DIRECTIVE 1
Extract from the selected text the words running from "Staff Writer" to "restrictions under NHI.".
DIRECTIVE 2
Could you carry on with the selected text from where it ends?

SELECTED TEXT

Health Minister Won’t Touch MPs’ Medical Aid – Yours Is Still Under Threat

Staff Writer

October 20, 2025

3 min read

Health Minister Aaron Motsoaledi says Parliament alone can end MPs' medical aid, even as ordinary citizens face restrictions under NHI.
Health Minister Won’t Touch MPs’ Medical Aid – Yours Is Still Under Threat
Photo by Per-Anders Pettersson/Getty Images

Parliament’s own members, not the executive, will have to decide whether to abolish the PARMED medical aid scheme that covers Members of Parliament, Members of Provincial Legislatures, and judges.

That was the substance of a written reply to a parliamentary question from ActionSA’s Dr Tebogo Letlape, who this month asked whether Dr Aaron Motsoaledi, the minister of health, intended to end what Letlape described as: “exclusivity and unjustifiable privileges” while ordinary South Africans rely on a strained public health system, and if so, why no legislation has been introduced to do so.

Letlape was referring to the fact that MPs have access to a well-funded medical aid scheme while most ordinary South Africans have to rely on a crumbling public health system.

DATA BLOCK
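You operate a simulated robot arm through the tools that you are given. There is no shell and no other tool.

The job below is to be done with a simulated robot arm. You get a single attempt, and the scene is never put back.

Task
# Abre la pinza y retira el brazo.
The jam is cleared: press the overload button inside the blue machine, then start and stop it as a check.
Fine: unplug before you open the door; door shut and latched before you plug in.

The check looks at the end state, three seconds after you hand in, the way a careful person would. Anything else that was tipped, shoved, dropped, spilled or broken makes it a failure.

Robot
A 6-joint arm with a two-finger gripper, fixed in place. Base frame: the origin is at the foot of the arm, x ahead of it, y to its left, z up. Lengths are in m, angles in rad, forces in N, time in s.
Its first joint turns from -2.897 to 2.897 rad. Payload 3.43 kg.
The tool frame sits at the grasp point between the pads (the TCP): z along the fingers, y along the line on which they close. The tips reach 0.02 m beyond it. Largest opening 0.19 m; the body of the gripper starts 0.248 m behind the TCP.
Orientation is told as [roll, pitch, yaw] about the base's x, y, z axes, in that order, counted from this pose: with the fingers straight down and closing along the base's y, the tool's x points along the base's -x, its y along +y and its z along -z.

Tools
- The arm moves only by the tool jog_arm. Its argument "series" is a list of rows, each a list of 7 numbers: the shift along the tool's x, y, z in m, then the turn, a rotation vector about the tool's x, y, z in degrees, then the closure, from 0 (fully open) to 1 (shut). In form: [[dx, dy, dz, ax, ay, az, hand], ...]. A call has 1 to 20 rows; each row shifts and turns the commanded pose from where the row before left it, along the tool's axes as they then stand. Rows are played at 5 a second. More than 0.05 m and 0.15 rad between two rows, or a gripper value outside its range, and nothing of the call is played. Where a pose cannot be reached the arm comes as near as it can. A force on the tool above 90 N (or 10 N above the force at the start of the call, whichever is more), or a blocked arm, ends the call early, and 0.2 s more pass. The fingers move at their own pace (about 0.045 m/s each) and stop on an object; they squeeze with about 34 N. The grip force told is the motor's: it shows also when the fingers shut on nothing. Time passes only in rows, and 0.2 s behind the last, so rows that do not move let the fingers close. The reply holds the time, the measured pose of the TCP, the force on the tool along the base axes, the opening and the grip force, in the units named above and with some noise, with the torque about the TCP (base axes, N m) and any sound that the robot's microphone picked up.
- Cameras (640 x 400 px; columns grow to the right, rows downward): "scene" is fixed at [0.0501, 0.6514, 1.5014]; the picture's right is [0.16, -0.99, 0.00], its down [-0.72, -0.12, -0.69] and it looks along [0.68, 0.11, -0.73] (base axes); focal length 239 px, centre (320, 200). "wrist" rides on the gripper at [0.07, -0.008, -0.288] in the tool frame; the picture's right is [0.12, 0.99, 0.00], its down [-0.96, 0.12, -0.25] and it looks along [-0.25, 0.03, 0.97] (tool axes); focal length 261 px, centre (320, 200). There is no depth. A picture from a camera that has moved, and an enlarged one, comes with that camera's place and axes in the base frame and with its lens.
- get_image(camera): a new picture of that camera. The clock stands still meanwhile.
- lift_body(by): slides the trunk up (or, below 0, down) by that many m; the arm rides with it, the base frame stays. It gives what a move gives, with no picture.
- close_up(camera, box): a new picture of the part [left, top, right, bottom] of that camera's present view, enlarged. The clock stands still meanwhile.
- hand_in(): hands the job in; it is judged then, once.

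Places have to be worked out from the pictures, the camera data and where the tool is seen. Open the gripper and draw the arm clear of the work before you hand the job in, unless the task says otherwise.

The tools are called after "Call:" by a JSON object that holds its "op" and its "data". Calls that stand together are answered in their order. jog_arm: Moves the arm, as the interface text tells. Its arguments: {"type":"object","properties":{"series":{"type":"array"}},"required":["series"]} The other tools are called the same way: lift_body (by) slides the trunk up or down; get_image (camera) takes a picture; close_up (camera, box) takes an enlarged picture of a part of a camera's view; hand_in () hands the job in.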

RESPONSE 1
Staff Writer

October 20, 2025

3 min read

Health Minister Aaron Motsoaledi says Parliament alone can end MPs' medical aid, even as ordinary citizens face restrictions under NHI.

RESPONSE 2
In his response, the Minister pointed to the legal foundation of the scheme and the separation of powers. He said: “PARMED is established in terms of an Act of Parliament and thus, if it is to be abolished, this will have to be a decision of the Members of Parliament. The Minister of Health does not have the mandate nor the power to abolish PARMED.”

Marius Roodt told The Common Sense that the reply by Dr Motsoaledi was telling as the National Health Insurance (NHI) scheme which the government was still seeking to introduce would neuter private medical aid schemes to such a degree that they would be non-existent.

“If one was uncharitable the minister’s answer would make one think that the medical aids of our politicians will be protected under NHI, but the medical aids of ordinary citizens is fair game,” Roodt said.